LES DÉBUTS DES ÉTATS OCCIDENTAUX




CHAPITRE PREMIER

L’ANGLETERRE

I. — Avant la conquête

Les royaumes barbares, échafaudés sur les ruines de l’Empire romain, avaient vainement essayé de s’approprier, en même temps que la terre, le système de gouvernement de l’État. On a vu pourquoi et comment leurs efforts échouèrent. Pépin le Bref et Charlemagne réussissent à relever le pouvoir royal grâce à l’aide de l’Église et s’attachèrent, de commun accord avec elle, à instituer la société chrétienne. Les circonstances sociales ne leur permirent pas d’accomplir cette mission. Ils leur eût été impossible de créer une administration royale, à une époque où la grande propriété imposait de toutes parts aux hommes le protectorat de seigneurs fonciers. L’unité politique fit place au morcellement de l’État en principautés territoriales. Les sujets du roi passèrent sous l’autorité de princes féodaux et ce sont eux qui, en réalité, à partir de la fin du ixe siècle, s’acquittent de la tâche trop lourde qui a échappé des mains du souverain.
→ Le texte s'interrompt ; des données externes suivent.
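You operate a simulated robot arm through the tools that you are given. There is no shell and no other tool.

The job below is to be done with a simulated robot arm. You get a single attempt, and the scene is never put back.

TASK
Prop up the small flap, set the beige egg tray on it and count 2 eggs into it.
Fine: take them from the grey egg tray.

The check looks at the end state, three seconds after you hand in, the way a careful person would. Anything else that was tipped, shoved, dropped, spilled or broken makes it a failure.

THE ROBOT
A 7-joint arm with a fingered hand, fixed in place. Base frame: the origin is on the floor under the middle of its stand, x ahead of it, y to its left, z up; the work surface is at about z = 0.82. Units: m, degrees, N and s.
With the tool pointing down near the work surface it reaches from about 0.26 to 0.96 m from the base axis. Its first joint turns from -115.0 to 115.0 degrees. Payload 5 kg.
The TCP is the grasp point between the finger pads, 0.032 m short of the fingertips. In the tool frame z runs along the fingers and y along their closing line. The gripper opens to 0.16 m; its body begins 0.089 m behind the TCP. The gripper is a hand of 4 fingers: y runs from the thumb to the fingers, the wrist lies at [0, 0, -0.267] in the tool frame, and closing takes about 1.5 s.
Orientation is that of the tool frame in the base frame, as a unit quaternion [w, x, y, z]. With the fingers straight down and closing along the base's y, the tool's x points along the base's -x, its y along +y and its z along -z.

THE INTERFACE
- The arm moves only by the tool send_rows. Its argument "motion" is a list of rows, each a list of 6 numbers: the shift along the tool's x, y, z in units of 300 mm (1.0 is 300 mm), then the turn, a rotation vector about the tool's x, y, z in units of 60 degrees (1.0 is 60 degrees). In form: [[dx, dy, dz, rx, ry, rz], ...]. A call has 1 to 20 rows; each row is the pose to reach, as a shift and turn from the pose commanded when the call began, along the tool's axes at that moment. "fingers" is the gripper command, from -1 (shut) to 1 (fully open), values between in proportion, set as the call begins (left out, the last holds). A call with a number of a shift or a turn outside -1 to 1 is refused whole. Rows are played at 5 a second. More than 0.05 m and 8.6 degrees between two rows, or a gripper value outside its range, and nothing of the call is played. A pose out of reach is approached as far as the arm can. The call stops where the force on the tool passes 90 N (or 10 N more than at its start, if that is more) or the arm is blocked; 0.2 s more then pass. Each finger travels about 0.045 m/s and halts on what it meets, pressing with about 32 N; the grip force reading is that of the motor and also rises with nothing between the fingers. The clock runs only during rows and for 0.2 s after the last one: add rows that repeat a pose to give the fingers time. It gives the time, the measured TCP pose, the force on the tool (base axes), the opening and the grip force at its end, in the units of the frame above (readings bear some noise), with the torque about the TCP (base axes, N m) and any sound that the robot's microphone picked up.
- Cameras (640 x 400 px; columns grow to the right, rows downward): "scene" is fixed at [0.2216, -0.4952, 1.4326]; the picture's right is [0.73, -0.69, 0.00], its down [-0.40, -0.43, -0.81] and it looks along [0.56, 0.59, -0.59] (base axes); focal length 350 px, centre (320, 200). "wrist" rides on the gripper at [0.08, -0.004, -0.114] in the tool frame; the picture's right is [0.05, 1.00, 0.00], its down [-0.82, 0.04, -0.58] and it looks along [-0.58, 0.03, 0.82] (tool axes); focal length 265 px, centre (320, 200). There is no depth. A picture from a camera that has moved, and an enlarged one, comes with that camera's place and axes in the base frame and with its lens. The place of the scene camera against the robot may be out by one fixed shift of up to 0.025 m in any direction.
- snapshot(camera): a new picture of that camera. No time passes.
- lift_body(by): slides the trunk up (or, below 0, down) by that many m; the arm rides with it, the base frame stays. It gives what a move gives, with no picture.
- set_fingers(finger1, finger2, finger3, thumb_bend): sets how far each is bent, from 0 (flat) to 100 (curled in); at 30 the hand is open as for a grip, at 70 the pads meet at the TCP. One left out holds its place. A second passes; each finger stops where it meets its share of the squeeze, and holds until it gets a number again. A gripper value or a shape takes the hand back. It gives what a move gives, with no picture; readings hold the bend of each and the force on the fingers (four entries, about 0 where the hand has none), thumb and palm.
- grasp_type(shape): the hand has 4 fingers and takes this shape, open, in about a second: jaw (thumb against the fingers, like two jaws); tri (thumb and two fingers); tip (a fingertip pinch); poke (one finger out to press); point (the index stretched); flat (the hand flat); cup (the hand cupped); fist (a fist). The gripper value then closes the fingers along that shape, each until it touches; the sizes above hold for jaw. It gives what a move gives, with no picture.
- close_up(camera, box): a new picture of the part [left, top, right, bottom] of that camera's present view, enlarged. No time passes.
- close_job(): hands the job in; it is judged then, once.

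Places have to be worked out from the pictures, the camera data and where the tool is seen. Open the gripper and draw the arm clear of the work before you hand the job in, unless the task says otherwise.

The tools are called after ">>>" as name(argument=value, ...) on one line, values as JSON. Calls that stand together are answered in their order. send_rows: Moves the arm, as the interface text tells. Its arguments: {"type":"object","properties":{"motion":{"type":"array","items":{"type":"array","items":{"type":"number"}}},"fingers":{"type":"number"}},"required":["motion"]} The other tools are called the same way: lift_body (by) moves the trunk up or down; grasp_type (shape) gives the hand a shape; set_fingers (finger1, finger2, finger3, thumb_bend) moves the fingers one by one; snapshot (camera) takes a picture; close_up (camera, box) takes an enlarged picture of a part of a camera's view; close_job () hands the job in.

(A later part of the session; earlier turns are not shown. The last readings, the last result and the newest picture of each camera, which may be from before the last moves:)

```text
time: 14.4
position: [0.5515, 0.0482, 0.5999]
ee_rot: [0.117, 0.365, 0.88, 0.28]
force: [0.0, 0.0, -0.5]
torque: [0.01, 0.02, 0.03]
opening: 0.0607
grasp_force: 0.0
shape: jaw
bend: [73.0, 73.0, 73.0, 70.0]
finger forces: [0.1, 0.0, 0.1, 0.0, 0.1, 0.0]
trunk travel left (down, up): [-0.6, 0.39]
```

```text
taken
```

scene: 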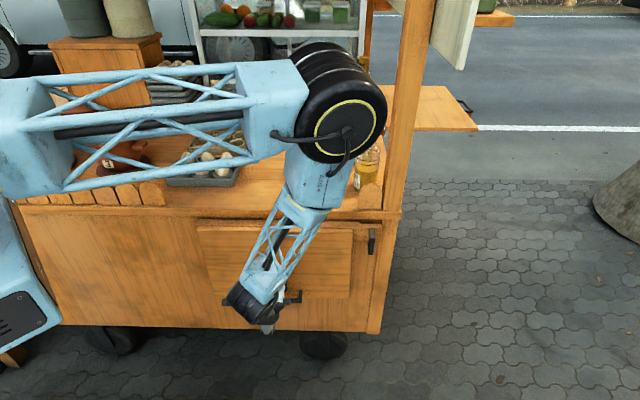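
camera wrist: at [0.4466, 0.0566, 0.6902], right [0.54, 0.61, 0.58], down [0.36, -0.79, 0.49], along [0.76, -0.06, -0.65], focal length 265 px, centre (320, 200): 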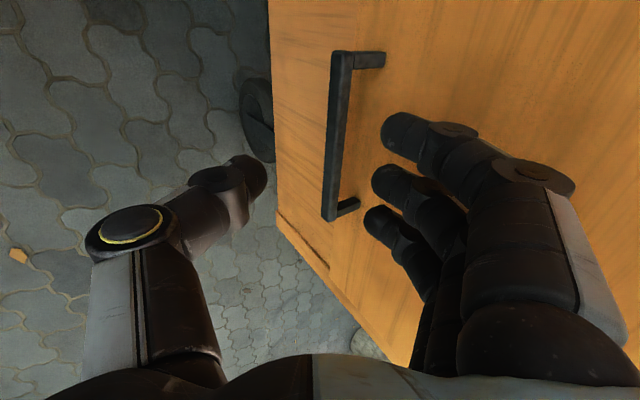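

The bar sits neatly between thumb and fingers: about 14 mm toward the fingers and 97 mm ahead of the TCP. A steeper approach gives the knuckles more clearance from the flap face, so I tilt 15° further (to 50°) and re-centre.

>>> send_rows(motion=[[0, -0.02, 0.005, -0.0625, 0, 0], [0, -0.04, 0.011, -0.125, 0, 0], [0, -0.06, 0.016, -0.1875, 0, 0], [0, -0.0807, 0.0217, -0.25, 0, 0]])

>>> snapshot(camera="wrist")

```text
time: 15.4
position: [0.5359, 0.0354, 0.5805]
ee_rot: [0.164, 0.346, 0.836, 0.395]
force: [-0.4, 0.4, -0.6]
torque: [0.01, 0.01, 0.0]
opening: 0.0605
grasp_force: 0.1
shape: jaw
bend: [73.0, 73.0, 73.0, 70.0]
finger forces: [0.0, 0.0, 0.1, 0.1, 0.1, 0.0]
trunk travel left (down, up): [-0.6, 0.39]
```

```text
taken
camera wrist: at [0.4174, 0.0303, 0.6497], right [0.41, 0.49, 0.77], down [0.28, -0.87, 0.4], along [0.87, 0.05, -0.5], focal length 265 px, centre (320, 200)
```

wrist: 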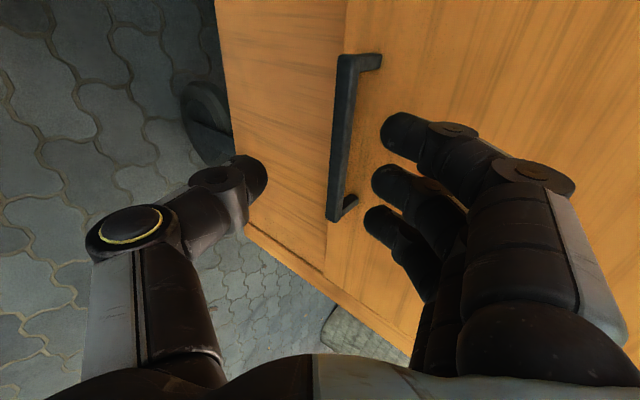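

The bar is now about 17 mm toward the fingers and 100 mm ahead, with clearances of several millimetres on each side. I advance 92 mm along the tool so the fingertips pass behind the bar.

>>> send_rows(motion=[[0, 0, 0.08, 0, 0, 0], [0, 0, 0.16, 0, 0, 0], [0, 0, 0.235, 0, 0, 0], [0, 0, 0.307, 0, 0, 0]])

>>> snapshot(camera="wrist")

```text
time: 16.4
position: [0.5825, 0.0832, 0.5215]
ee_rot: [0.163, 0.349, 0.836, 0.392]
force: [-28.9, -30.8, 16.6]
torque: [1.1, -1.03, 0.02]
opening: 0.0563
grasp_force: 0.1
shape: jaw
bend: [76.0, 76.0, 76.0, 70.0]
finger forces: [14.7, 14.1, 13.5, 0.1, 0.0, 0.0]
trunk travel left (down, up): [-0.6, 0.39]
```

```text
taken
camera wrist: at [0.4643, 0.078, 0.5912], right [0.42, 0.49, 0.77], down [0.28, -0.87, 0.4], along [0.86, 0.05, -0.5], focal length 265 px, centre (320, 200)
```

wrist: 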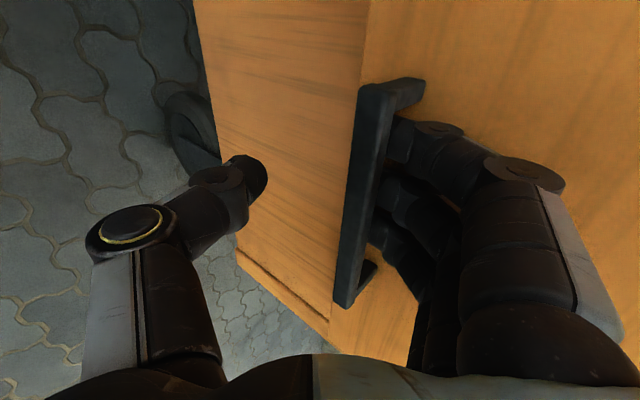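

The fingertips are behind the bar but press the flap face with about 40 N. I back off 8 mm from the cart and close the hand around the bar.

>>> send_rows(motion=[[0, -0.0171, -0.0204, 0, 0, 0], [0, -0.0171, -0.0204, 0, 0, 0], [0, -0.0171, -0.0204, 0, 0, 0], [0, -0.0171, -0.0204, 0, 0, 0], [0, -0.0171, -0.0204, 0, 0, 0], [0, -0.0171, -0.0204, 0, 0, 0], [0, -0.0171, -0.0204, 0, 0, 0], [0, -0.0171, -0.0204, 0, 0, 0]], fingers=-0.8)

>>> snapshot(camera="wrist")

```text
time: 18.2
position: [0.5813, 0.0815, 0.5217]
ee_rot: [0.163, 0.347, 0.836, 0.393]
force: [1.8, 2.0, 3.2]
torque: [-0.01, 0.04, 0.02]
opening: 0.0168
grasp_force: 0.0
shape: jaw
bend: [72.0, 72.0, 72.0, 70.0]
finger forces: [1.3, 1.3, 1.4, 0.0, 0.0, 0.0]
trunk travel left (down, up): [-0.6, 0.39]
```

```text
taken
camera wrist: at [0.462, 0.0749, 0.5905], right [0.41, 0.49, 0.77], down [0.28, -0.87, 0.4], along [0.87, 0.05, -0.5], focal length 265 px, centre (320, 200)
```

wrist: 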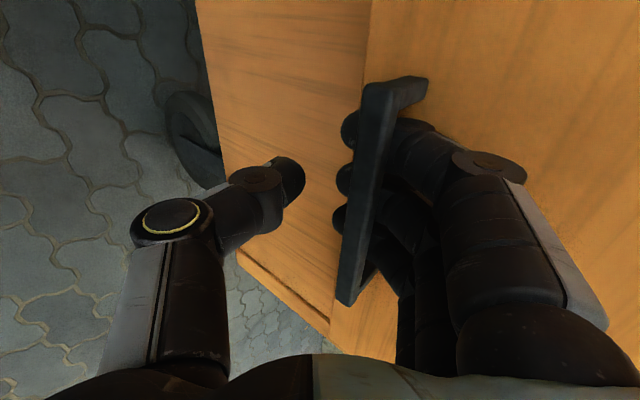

Mais si le roi laisse gouverner les princes à sa place, il continue pourtant à régner par dessus eux et, fidèle à l’idéal carolingien, il attend le moment où il pourra exercer la magistrature suprême à laquelle il n’a pas renoncé. Aussi est-il la grande force politique de l’avenir. Sans exception, tous les États européens sont l’œuvre de la royauté, et chez tous la rapidité et l’ampleur du développement sont en proportion de la puissance royale.